Once a dog and handler have completed training, the dog lives with the handler until retirement. Weltikol has worked with Webbster since 2017. They are the only certified team in North Dakota. The early start on Wednesday to work at the apartment fire scene won’t hinder Webbster, as training and work are the same thing to him, Weltikol said.
“When I put on my food pouch on and he does his thing, he knows exactly what to do and how to do it regardless of the situation that we’re in,” Weltikol said.
The annual certification is regulated by the Maine Criminal Justice Academy. It’s important because anything a dog does at a crime scene has to be allowed as evidence.
“It keeps him court-admissible,” Weltikol said. “It gives us a standard.”
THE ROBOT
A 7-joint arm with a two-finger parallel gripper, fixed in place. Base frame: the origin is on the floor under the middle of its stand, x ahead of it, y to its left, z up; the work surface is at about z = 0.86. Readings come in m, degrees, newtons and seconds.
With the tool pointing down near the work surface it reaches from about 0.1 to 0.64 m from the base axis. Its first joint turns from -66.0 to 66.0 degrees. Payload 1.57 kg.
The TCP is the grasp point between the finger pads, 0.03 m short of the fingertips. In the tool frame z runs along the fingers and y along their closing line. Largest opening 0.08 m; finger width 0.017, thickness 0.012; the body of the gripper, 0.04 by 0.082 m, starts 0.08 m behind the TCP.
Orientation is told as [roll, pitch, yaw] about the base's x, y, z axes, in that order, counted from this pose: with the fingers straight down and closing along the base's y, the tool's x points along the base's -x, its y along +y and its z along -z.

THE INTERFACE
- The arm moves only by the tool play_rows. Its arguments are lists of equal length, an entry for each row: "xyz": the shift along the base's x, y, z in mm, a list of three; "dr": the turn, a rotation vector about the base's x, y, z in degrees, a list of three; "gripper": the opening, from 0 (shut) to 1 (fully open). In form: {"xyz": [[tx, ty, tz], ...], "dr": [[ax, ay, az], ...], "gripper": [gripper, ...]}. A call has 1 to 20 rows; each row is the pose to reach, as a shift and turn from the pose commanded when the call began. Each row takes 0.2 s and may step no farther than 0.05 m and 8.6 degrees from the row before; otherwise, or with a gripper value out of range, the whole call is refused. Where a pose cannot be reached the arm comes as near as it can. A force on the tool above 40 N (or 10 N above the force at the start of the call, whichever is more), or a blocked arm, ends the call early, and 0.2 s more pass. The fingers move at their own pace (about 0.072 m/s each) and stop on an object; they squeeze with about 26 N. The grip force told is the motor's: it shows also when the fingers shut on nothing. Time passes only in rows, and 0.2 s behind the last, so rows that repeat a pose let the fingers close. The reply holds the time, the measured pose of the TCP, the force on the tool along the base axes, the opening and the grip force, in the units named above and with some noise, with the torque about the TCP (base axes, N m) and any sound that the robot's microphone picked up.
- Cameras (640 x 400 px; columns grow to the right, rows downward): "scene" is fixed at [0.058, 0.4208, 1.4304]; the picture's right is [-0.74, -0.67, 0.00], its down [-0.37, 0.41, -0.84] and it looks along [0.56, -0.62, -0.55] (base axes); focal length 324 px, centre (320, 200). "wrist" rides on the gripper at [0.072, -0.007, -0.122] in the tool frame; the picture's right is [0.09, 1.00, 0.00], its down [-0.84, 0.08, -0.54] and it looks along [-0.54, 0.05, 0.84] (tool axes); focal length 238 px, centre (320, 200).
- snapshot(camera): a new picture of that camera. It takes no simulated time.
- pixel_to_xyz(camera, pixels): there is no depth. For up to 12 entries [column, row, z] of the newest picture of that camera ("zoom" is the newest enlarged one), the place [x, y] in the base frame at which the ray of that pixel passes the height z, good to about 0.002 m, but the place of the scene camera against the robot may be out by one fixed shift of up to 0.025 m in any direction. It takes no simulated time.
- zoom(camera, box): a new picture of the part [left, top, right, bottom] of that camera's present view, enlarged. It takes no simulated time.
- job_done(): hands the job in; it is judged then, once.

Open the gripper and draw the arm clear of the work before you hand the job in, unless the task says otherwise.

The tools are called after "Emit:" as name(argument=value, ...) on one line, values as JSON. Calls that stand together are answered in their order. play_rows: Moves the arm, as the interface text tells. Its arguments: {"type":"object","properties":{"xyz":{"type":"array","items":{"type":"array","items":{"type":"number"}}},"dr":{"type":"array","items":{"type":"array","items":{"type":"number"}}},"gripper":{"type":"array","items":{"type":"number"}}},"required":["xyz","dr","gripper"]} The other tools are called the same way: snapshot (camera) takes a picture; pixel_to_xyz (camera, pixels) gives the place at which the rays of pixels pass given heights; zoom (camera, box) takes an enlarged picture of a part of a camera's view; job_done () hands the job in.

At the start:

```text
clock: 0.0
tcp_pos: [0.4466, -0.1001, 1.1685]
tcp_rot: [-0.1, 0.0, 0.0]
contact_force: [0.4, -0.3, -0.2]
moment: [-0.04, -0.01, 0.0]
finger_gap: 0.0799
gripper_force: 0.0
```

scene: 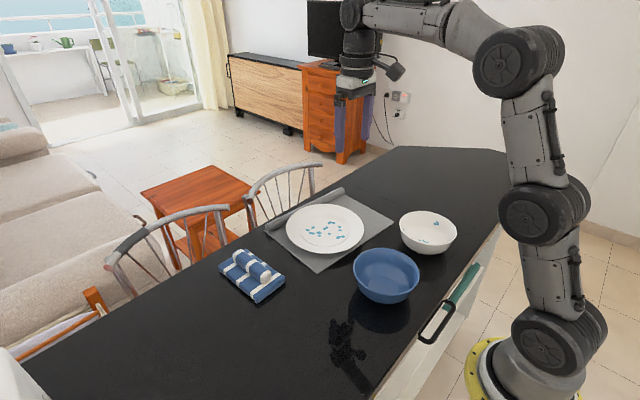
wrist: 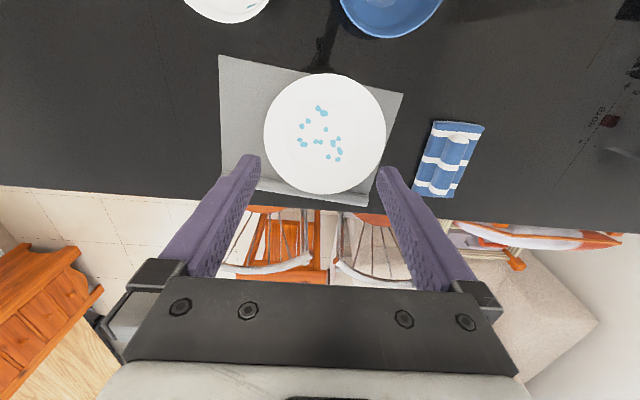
The dogs, all Labradors or Labrador mixes, on Wednesday morning were going through exercises at the Bismarck Fire Department’s training tower on Miriam Avenue. Each was taking a trip through the tower’s main floor, where chemicals had been deposited at several locations. Jason Maki of Cloquet, Minn., and Wish, a 7½-year-old female, completed the course in a few minutes.
“She did fine,” Maki said. Wish made an initial sweep of the hallway and rooms and then she went to work, Maki said.
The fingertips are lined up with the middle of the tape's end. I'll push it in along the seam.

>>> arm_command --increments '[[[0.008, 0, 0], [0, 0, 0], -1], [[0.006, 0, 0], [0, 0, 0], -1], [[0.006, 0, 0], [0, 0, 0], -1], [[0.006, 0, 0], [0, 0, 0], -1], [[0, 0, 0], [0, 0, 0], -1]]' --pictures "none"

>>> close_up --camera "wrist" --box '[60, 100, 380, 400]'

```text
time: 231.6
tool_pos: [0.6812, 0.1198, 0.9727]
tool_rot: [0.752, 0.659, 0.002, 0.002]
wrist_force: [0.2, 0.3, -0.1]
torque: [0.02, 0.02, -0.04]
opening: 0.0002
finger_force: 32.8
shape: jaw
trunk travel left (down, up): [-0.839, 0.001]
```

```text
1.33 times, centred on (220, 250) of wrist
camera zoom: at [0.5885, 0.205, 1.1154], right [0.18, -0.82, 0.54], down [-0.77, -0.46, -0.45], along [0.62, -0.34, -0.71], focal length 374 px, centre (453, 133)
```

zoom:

Paul Gallagher, dog trainer for the program since its inception in 1993, said the testing was going well. Only a few minor problems had been sniffed out.
“I’ll have them fixed by the end of the day,” he said.
Labradors are preferred in the program for their sense of smell and hunting ability, said Dan Roberts of Council Bluffs, Iowa. Their temperament is a plus. Roberts and Gibson, 5, make frequent visits to schools for fire safety and prevention presentations. Gibson is a great public relations tool, he said, as the kids get time to pet him. Gibson lives with Roberts and his family, which includes children ages 11 years and 17 months.
“The baby loves him,” he said.
The program has funded about 400 teams in 45 states; Washington, D.C.; and three Canadian provinces since its inception.
The certification continues through Thursday. In addition to Weltikol and Webbster, teams came from California, Texas, Pennsylvania, Colorado, Nebraska, Minnesota, Iowa and Canada.